The Bible says that man was made by God and placed in a world that was designed for his well-being, and the evidence for this is on every hand.

God uses corn to illustrate the blessing of Christ’s kingdom.

“... I will call for the corn, and will increase it, and lay no famine upon you” (Ezekiel 36:29).

One seed of corn typically produces a stalk bearing two cobs, each with 400 to 600 kernels or seeds. Thus, it multiplies itself 1,000 fold and more in one generation. If you replant the seeds from one corn stalk and each grows to maturity--each stalk bearing two cobs with an average of 500 kernels per cob (2,000 X 500)--you get one million kernels of corn. That’s just the second generation. And if you plant those one million kernels and each stalk grows to maturity, you get a billion corn seeds in just three generations! This is merely one example of the bountiful way that God has blessed this world for man’s benefit.

zz_corn_03_06
“Such is the tremendous reproductive power of DNA, especially in primary producer plants that must generate sufficient food-web biomass so all consumers--including we humans--can survive” (Kenneth Poppe, Exposing Darwinism’s Weakest Link, p. 33).

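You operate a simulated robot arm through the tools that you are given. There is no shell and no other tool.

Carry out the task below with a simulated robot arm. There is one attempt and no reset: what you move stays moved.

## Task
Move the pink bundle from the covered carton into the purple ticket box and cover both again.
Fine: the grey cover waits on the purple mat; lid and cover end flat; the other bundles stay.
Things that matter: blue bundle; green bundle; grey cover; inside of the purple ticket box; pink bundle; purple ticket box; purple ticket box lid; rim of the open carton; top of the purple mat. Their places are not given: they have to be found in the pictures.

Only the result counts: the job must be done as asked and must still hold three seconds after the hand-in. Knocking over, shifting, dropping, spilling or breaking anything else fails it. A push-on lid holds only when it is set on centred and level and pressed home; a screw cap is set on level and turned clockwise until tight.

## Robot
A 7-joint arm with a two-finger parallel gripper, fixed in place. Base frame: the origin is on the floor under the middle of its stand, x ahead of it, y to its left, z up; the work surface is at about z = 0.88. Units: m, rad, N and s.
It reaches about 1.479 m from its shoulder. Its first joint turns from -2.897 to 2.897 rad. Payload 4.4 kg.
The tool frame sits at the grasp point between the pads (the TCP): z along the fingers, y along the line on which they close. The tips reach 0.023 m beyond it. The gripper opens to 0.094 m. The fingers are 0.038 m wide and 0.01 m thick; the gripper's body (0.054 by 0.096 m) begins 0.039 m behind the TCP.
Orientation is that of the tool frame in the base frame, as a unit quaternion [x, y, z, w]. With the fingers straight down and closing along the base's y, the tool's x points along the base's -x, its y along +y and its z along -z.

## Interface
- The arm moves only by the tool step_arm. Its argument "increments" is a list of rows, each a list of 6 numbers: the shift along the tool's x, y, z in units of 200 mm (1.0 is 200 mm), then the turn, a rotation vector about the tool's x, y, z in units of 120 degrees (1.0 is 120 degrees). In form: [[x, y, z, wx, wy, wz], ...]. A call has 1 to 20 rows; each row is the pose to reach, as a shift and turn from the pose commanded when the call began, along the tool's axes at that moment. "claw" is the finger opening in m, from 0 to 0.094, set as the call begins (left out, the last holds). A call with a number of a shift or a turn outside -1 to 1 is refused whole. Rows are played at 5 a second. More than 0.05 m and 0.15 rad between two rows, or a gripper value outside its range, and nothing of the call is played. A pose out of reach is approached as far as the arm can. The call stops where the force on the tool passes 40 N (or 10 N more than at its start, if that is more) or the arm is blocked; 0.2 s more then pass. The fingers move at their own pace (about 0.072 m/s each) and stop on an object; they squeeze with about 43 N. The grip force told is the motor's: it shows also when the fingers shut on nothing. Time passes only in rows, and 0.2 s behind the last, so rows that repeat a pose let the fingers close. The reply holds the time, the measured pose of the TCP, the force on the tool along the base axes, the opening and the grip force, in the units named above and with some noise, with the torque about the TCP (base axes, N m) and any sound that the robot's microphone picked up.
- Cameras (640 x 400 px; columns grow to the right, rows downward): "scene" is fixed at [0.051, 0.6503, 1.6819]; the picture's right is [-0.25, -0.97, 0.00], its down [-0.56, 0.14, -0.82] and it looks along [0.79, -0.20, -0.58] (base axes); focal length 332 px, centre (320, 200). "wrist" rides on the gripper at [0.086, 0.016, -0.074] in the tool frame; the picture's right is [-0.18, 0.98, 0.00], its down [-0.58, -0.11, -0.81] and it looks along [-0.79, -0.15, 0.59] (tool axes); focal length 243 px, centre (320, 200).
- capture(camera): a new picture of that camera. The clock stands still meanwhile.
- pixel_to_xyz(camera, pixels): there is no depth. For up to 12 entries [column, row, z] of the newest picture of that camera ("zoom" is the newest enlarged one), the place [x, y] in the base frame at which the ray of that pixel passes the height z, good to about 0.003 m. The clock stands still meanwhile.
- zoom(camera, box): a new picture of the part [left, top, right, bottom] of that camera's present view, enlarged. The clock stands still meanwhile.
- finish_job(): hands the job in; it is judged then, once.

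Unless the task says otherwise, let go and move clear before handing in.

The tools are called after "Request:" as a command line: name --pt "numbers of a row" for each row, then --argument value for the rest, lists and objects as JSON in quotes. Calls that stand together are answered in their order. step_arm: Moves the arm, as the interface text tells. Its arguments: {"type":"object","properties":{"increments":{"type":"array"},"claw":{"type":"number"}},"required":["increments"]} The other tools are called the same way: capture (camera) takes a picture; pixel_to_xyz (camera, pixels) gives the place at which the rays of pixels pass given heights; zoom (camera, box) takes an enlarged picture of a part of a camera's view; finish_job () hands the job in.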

Corn is self-pollinating, in that each stalk has both male and female flowers. The females are the ears that send out strands of silk that grow out of the top of the ear. (The flower is actually composed of the kernel, which is the ovule, and the silk, which is the stigma.)

Each kernel of corn is individually pollinated by a strand of silk, which is covered with fine, sticky hairs that catch the pollen. The male flowers on the tassels release their pollen into the air. The pollen is held in anthers which contain large numbers of pollen grains, and when released the grains usually settle within 20 to 50 feet of the stalk. Thus it is advised to plant corn in blocks rather than in long rows.

Each tassel contains from 2 to 5 million pollen grains, which translates to 2,000 to 5,000 pollen grains for each silk of the ear shoot.

The emergence of the silk and the release of the pollen further demonstrates the amazing intelligence the Creator has programmed into the plant’s DNA. It must be precisely timed, for example. The pollen shed usually begins two or three days prior to silk emergence and continues for five to eight days, and it is shed in late morning after the dew has dried off the tassels (Ohio State University Agronomy Facts). The pollen shed responds to climatic conditions, stopping when the tassel is too wet or too dry and beginning again when temperature conditions are favorable. By this means the pollen is rarely washed off the silk by rain since it doesn’t release during wet conditions.

These amazing processes have enabled the corn plant to survive and thrive for man’s benefit.

Corn is used to feed humans and livestock. (Nearly 4,000 food items in a large grocery store contain corn ingredients.) But there are are hundreds of uses for this versatile plant beyond that, including bioplastics, biofuel, adhesives, ceramics, antibiotics, aspirin, surgical dressings, leather tanning, metal plating, shoe polish, rayon, disinfectants, cosmetics, soaps, paint, dyes, printing inks, plywood and wallboard, sandpaper, linoleum, rubber substitutes, rust preventatives, drilling fluids, dusting agents, insecticides, textiles, carpeting, paper products, antifreeze, solvents, and explosives.

“O LORD, how manifold are thy works! in wisdom hast thou made them all: the earth is full of thy riches” (Psalm 104:24).